| Dataset content |

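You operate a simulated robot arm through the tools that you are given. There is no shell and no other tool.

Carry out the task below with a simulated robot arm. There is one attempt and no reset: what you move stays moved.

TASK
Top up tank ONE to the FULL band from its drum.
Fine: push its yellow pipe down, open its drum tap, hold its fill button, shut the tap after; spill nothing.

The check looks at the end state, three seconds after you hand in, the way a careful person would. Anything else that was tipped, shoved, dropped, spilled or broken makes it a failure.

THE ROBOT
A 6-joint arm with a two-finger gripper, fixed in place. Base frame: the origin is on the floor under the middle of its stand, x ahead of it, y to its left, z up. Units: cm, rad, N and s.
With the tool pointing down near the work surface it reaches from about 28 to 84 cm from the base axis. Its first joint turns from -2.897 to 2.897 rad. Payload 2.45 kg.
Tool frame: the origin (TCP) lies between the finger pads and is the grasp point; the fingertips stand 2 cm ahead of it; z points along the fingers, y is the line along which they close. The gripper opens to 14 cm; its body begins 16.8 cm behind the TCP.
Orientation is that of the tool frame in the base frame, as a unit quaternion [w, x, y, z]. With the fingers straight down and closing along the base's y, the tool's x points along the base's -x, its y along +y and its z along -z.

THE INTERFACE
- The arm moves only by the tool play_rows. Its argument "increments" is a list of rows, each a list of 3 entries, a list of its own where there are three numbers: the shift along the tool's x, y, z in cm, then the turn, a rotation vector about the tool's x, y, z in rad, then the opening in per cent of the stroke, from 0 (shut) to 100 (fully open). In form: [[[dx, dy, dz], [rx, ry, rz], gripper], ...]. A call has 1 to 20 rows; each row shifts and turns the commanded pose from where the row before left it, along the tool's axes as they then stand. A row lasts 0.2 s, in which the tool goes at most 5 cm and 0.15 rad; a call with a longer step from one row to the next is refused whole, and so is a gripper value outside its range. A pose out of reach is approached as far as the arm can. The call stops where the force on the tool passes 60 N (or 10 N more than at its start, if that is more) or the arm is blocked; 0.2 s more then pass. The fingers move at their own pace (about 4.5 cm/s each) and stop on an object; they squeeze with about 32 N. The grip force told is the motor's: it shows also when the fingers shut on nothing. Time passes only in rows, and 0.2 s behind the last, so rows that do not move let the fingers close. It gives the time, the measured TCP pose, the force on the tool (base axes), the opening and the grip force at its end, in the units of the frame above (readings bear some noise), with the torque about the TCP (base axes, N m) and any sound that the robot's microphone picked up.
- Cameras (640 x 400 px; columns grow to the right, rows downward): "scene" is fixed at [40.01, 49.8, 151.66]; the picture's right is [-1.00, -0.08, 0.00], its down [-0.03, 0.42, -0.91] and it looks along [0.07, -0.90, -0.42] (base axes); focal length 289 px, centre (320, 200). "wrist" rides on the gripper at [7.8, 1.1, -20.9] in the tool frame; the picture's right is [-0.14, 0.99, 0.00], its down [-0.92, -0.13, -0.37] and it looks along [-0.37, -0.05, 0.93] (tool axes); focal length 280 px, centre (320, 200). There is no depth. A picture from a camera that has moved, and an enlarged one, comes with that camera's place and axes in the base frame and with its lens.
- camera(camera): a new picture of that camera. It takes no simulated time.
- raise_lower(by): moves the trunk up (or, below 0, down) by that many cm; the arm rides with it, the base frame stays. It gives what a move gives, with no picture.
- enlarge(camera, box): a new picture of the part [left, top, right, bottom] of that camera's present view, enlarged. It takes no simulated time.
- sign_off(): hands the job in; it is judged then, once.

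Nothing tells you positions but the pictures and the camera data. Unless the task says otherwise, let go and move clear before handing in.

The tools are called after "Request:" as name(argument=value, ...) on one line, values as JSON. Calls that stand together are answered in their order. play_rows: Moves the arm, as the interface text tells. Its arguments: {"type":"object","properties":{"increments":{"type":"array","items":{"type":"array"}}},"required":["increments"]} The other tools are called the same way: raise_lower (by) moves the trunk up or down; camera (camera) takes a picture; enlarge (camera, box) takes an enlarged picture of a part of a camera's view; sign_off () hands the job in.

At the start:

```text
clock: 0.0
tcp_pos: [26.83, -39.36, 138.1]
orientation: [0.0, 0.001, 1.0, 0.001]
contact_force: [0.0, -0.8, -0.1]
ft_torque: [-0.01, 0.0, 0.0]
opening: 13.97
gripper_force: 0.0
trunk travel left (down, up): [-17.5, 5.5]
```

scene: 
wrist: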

| Written problem |
The data above must be returned in full, exactly as written.

| Output of the exercise |
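You operate a simulated robot arm through the tools that you are given. There is no shell and no other tool.

Carry out the task below with a simulated robot arm. There is one attempt and no reset: what you move stays moved.

TASK
Top up tank ONE to the FULL band from its drum.
Fine: push its yellow pipe down, open its drum tap, hold its fill button, shut the tap after; spill nothing.

The check looks at the end state, three seconds after you hand in, the way a careful person would. Anything else that was tipped, shoved, dropped, spilled or broken makes it a failure.

THE ROBOT
A 6-joint arm with a two-finger gripper, fixed in place. Base frame: the origin is on the floor under the middle of its stand, x ahead of it, y to its left, z up. Units: cm, rad, N and s.
With the tool pointing down near the work surface it reaches from about 28 to 84 cm from the base axis. Its first joint turns from -2.897 to 2.897 rad. Payload 2.45 kg.
Tool frame: the origin (TCP) lies between the finger pads and is the grasp point; the fingertips stand 2 cm ahead of it; z points along the fingers, y is the line along which they close. The gripper opens to 14 cm; its body begins 16.8 cm behind the TCP.
Orientation is that of the tool frame in the base frame, as a unit quaternion [w, x, y, z]. With the fingers straight down and closing along the base's y, the tool's x points along the base's -x, its y along +y and its z along -z.

THE INTERFACE
- The arm moves only by the tool play_rows. Its argument "increments" is a list of rows, each a list of 3 entries, a list of its own where there are three numbers: the shift along the tool's x, y, z in cm, then the turn, a rotation vector about the tool's x, y, z in rad, then the opening in per cent of the stroke, from 0 (shut) to 100 (fully open). In form: [[[dx, dy, dz], [rx, ry, rz], gripper], ...]. A call has 1 to 20 rows; each row shifts and turns the commanded pose from where the row before left it, along the tool's axes as they then stand. A row lasts 0.2 s, in which the tool goes at most 5 cm and 0.15 rad; a call with a longer step from one row to the next is refused whole, and so is a gripper value outside its range. A pose out of reach is approached as far as the arm can. The call stops where the force on the tool passes 60 N (or 10 N more than at its start, if that is more) or the arm is blocked; 0.2 s more then pass. The fingers move at their own pace (about 4.5 cm/s each) and stop on an object; they squeeze with about 32 N. The grip force told is the motor's: it shows also when the fingers shut on nothing. Time passes only in rows, and 0.2 s behind the last, so rows that do not move let the fingers close. It gives the time, the measured TCP pose, the force on the tool (base axes), the opening and the grip force at its end, in the units of the frame above (readings bear some noise), with the torque about the TCP (base axes, N m) and any sound that the robot's microphone picked up.
- Cameras (640 x 400 px; columns grow to the right, rows downward): "scene" is fixed at [40.01, 49.8, 151.66]; the picture's right is [-1.00, -0.08, 0.00], its down [-0.03, 0.42, -0.91] and it looks along [0.07, -0.90, -0.42] (base axes); focal length 289 px, centre (320, 200). "wrist" rides on the gripper at [7.8, 1.1, -20.9] in the tool frame; the picture's right is [-0.14, 0.99, 0.00], its down [-0.92, -0.13, -0.37] and it looks along [-0.37, -0.05, 0.93] (tool axes); focal length 280 px, centre (320, 200). There is no depth. A picture from a camera that has moved, and an enlarged one, comes with that camera's place and axes in the base frame and with its lens.
- camera(camera): a new picture of that camera. It takes no simulated time.
- raise_lower(by): moves the trunk up (or, below 0, down) by that many cm; the arm rides with it, the base frame stays. It gives what a move gives, with no picture.
- enlarge(camera, box): a new picture of the part [left, top, right, bottom] of that camera's present view, enlarged. It takes no simulated time.
- sign_off(): hands the job in; it is judged then, once.

Nothing tells you positions but the pictures and the camera data. Unless the task says otherwise, let go and move clear before handing in.

The tools are called after "Request:" as name(argument=value, ...) on one line, values as JSON. Calls that stand together are answered in their order. play_rows: Moves the arm, as the interface text tells. Its arguments: {"type":"object","properties":{"increments":{"type":"array","items":{"type":"array"}}},"required":["increments"]} The other tools are called the same way: raise_lower (by) moves the trunk up or down; camera (camera) takes a picture; enlarge (camera, box) takes an enlarged picture of a part of a camera's view; sign_off () hands the job in.

At the start:

```text
clock: 0.0
tcp_pos: [26.83, -39.36, 138.1]
orientation: [0.0, 0.001, 1.0, 0.001]
contact_force: [0.0, -0.8, -0.1]
ft_torque: [-0.01, 0.0, 0.0]
opening: 13.97
gripper_force: 0.0
trunk travel left (down, up): [-17.5, 5.5]
```

scene: 
wrist: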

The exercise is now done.